[TEXT SECTION start]

We conducted three repeat bird surveys at all restoration sites during summer/early autumn (December 2017 to April 2018) within four hours of sunrise. Sites were surveyed by one observer with extensive ornithological field experience across SEQ and accompanied by a volunteer, walking variable paths throughout the patch, and the abundance of all bird species seen or heard recorded during a 30‐min period (Archibald, McKinney, Mustin, Shanahan, & Possingham, 2017; Martin & McIntyre, 2007). Given sites varied in size in fragmented landscapes, we used fixed time, rather than fixed area to standardize the scale of sampling. This fixed effort may have yielded samples of differing completeness, with samples from smaller, less complex sites being more representative, than samples from larger, more complex sites (Watson, 2003). Detectability was generally constant across the sites, because, although older sites had a higher canopy, they lacked a dense understorey, and birds were as visible as in younger, denser sites with a lower canopy height.

[TEXT SECTION end]
[SOURCE DATA start]

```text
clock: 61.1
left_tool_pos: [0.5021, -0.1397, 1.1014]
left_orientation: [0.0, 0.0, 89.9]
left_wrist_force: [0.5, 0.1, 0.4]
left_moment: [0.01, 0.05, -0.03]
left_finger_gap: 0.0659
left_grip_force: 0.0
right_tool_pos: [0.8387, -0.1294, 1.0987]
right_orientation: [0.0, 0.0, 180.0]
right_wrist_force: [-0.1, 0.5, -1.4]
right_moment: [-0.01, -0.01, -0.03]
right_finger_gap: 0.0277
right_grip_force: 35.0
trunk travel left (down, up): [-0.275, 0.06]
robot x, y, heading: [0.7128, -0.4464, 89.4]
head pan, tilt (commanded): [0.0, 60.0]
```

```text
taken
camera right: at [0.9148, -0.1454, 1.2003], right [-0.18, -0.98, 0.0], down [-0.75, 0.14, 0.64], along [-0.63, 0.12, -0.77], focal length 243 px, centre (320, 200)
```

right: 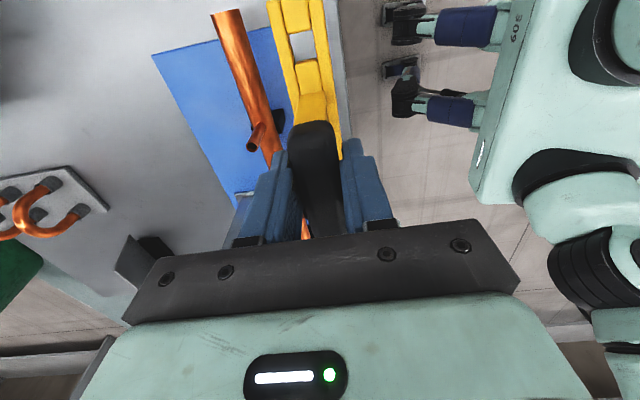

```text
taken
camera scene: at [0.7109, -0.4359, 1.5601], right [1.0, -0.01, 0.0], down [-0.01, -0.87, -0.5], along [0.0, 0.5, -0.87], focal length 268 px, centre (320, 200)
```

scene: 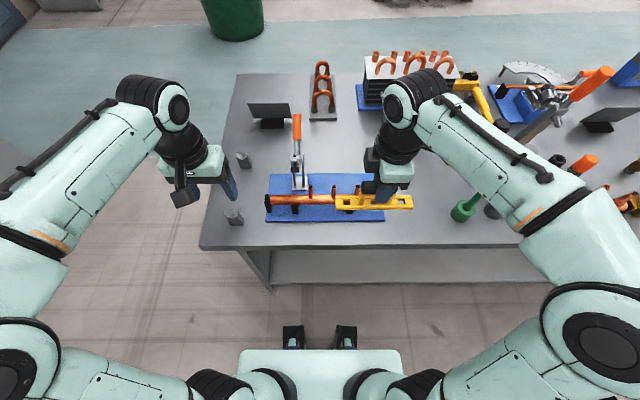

[SOURCE DATA end]

◆ THE REQUEST: Write out the whole text section again, unchanged.

◆ CORRECT OUTPUT:
We conducted three repeat bird surveys at all restoration sites during summer/early autumn (December 2017 to April 2018) within four hours of sunrise. Sites were surveyed by one observer with extensive ornithological field experience across SEQ and accompanied by a volunteer, walking variable paths throughout the patch, and the abundance of all bird species seen or heard recorded during a 30‐min period (Archibald, McKinney, Mustin, Shanahan, & Possingham, 2017; Martin & McIntyre, 2007). Given sites varied in size in fragmented landscapes, we used fixed time, rather than fixed area to standardize the scale of sampling. This fixed effort may have yielded samples of differing completeness, with samples from smaller, less complex sites being more representative, than samples from larger, more complex sites (Watson, 2003). Detectability was generally constant across the sites, because, although older sites had a higher canopy, they lacked a dense understorey, and birds were as visible as in younger, denser sites with a lower canopy height.